The term, it adds, came up as US Senator Rand Paul (R-Ky.) queried Anthony Fauci, the head of the National Institute of Allergy and Infectious Diseases and White House chief medical advisor, as to whether the National Institutes of Health had funded such work in China, which Fauci said it did not. As the Times writes, the exchange recalled a decade-long debate over gain-of-function research.
In 2011, two research groups announced that they were able to generate new variants of the avian influenza virus H5N1 that was more easily transmissible through air, sparking controversy. Following this and the revelation of some sample-handling mishaps the US paused gain-of-function studies involving influenza, SARS, and MERS until a new policy was hammered out.

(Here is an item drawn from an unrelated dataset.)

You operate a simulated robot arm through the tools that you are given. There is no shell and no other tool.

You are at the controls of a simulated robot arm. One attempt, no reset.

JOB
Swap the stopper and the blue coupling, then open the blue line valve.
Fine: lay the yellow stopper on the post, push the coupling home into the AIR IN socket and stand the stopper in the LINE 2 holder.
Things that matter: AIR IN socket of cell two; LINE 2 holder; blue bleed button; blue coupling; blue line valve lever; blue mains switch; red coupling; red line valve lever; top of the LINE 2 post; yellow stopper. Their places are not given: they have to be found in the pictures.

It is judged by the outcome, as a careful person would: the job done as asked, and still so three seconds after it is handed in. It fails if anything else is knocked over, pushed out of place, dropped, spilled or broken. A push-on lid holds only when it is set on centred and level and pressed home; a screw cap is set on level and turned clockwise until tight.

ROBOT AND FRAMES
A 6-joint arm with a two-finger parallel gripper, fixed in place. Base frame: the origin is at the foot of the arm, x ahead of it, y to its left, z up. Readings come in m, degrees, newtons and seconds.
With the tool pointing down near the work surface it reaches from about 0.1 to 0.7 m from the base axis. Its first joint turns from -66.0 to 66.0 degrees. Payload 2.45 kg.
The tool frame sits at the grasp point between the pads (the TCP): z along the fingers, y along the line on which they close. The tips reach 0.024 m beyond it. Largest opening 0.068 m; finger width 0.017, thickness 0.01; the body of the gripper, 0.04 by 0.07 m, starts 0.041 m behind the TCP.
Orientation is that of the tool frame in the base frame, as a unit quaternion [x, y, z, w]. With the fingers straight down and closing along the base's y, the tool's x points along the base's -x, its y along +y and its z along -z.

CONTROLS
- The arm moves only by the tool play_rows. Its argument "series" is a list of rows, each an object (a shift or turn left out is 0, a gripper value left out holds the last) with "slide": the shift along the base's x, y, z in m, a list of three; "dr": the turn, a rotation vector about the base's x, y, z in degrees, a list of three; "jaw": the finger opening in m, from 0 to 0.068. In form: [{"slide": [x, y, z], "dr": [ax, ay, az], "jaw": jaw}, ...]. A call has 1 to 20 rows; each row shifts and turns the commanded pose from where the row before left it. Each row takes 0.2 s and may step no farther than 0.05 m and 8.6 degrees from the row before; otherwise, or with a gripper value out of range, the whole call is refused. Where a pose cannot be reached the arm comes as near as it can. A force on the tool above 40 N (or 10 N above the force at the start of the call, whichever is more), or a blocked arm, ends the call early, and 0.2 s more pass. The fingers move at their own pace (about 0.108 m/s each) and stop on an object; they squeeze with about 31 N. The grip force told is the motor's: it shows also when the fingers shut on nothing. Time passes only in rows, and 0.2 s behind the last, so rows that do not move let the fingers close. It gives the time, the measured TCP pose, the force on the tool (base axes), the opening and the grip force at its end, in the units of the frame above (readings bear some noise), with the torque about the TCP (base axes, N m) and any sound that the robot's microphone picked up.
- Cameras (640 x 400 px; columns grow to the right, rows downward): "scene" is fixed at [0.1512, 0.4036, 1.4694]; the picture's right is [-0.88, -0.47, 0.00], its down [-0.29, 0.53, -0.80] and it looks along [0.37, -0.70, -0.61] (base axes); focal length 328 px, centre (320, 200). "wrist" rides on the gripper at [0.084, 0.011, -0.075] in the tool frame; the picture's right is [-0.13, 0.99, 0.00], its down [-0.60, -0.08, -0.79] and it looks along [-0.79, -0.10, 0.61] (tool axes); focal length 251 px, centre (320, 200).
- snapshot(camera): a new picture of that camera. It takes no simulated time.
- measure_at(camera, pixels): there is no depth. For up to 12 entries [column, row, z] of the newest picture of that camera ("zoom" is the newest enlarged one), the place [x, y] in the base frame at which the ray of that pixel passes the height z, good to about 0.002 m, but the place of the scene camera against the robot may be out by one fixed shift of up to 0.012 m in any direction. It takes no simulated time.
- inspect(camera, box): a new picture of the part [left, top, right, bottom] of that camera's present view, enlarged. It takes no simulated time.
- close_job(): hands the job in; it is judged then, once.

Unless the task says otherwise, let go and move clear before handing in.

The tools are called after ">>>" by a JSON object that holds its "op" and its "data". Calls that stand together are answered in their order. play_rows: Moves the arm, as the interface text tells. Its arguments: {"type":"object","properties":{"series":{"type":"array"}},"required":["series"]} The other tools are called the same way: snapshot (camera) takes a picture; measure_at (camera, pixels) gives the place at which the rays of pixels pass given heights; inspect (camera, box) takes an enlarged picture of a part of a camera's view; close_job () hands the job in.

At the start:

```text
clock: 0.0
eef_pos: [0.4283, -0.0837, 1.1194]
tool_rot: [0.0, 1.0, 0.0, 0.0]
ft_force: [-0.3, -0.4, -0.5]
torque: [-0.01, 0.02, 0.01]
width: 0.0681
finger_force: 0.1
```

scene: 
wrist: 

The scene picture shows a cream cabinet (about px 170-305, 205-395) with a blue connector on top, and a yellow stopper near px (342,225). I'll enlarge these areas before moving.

But experts tell the Times that the policy falls short. It only applies to research funded by certain agencies and approvals have been made by a committee whose membership, qualifications, and criteria for allowing gain-of-function research are unclear, leading to calls for greater transparency. For instance, Rutgers University's Richard Ebright has proposed an independent council to oversee such pathogen research like Nuclear Regulatory Commission that oversees work involving radioactive materials.
"There are no biosafety rules or regulations that have the force of law" in the US, he tells the paper. "And this is in contrast to every other aspect of biomedical research."